#### Written instruction
Return the lines where the word "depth" occurs.

#### Collected data
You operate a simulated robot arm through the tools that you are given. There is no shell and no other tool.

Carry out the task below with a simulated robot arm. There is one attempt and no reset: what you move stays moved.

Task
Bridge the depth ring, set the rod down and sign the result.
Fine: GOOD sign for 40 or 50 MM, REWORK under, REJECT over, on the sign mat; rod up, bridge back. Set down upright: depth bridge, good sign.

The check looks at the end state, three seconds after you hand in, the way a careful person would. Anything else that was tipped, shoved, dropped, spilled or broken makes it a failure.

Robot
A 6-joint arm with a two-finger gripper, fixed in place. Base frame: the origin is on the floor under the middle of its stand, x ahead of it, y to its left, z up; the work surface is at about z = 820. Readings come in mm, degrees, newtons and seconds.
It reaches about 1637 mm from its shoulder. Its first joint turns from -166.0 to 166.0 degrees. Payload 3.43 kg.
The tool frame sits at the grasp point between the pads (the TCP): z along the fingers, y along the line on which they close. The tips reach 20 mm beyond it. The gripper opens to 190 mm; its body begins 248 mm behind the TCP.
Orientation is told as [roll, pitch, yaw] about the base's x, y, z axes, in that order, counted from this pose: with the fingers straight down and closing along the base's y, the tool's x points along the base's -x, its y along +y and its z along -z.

#### Final answer
Bridge the depth ring, set the rod down and sign the result.
Fine: GOOD sign for 40 or 50 MM, REWORK under, REJECT over, on the sign mat; rod up, bridge back. Set down upright: depth bridge, good sign.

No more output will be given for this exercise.